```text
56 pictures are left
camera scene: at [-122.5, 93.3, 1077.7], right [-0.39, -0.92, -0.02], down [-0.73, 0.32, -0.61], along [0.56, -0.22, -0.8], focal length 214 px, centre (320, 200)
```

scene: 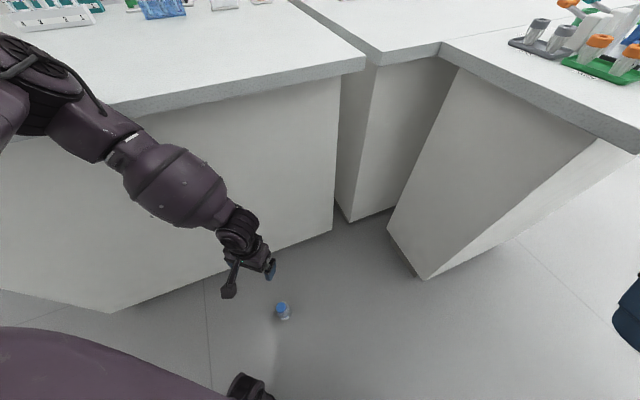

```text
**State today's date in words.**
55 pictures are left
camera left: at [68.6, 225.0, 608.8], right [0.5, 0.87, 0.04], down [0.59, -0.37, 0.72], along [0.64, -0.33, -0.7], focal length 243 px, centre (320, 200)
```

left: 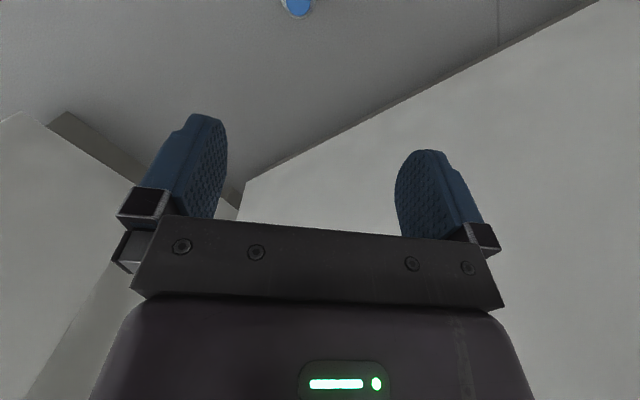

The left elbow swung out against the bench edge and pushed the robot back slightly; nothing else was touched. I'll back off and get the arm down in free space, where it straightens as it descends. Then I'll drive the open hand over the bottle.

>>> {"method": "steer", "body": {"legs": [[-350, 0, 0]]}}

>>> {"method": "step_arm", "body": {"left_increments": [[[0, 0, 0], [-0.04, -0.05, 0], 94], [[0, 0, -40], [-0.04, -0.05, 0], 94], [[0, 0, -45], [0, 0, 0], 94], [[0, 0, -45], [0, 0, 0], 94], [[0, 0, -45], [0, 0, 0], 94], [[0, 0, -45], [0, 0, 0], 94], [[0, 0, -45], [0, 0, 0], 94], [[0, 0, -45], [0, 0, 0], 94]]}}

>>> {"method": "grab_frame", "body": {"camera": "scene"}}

####

■ Job 1
Retype the section of the reading passage that opens with "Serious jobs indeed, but" and closes with "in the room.".
■ Job 2
Add the next paragraphs of the reading passage.

■ Reading passage
####

Comment: The time for accountability is now
THE most worrying aspect of the graceless, self-absorbed culturally insensitive Budgies Nine affair was that one of those involved was a policy adviser to the Australian Defence Industry Minister.
My first thought on hearing one of those arrested at the Malaysian Grand Prix, 26-year-old Jack Walker, filled what by title appears a senior and important role in our nation's security was to wonder at what skills someone of that age could bring to the role while remaining so unaware.
I'm grateful to Tony Abbott's former chief of staff, Peta Credlin, for enlightening me.
According to the woman who once controlled the Coalition Government with an iron will, Jack Walker was initially employed to answer the phones on Christopher Pyne's reception desk and fill in the ministerial diary.
"These are serious jobs," Ms Credlin told the Sky News Andrew Bolt program in what could only be described as an understatement.
Serious jobs indeed, but like the very concept of public service, it appears instead titles of government have more than a whiff of jobs for the boys.
I had a conversation this week with a former politician, recently departed the national stage, who lamented media only reported those who did the wrong thing with no focus on others who chose to take the cheapest option on flights to Canberra, whose family helped the business of government without being added to its pay roll and who didn't hit speed dial for a Com Car whenever they had to move more than five metres.
There's some truth in that but equally it's hard to ignore the elephants in the room.
The Australian Federal Police's admission former Fisher MP Peter Slipper's successful appeal against his conviction for misuse of travel entitlements signalled an end to such prosecution because it meant parliamentary business was whatever an MP said it was, leaves the ball clearly in parliament's court.
The charges the AFP chose to pursue on the former Speaker were selected from the many years of entitlement excess on his resume because they involved something definable, tangible and supported by hard evidence that did not rely on interpretation.
The trips to the wineries were not the issue - rather, that they had been disguised by travel vouchers which claimed shorter journeys within the confines of the Australian Capital Territory.
Mr Slipper had been repeatedly told by the Department of Finance to use the electronic payment system instead to allow an immediate and accurate record: advice he chose to ignore.

####

■ Exercise result 1
Serious jobs indeed, but like the very concept of public service, it appears instead titles of government have more than a whiff of jobs for the boys.
I had a conversation this week with a former politician, recently departed the national stage, who lamented media only reported those who did the wrong thing with no focus on others who chose to take the cheapest option on flights to Canberra, whose family helped the business of government without being added to its pay roll and who didn't hit speed dial for a Com Car whenever they had to move more than five metres.
There's some truth in that but equally it's hard to ignore the elephants in the room.

■ Exercise result 2
He can now claim he's been "cleared" and accurately that he is "not guilty", vindication of an extraordinary list of entitlement claims which in one year included $29,000 in taxi fees representing half the mean income of the average household in his electorate.
The public is clear it won't tolerate the "age of entitlement" being maintained for the select few in Canberra.
MPs are not completely deaf to that message and some Gold Pass entitlements for retired members have been scaled back this week.
But it should be a surprise to no one that Qantas, via its invite-only Chairman's Lounge with its continuous flow of free drinks and foods, is the biggest-single gift donor to our politicians.
In 2011, more than 3000 Sunshine Coasters signed a petition started by the Sunshine Coast Daily, calling for parliament to fully audit Mr Slipper's expense claims.
That never happened.
It also asked for the National Audit Office to oversee that process to assist with recommendations that may produce expenditure guidelines in line with community expectations.
That never happened.
And it also asked that expenditure provisions be tightened to require all Members to give full detail of the parliamentary or electoral business that led to an expense being incurred.
That never happened despite the National Audit Office on a number of occasions having declared it wanted rules tightened and scrutiny increased.
It came as no surprise to read the AFP has thrown its hands up in frustration, having come to the conclusion politicians have placed themselves if not above the law, then certainly outside it.
Perhaps with a new suite of representatives now in place, this region may be able to look to Team Sunshine Coast to take up the baton for greater accountability and restraint.
But somehow I doubt it.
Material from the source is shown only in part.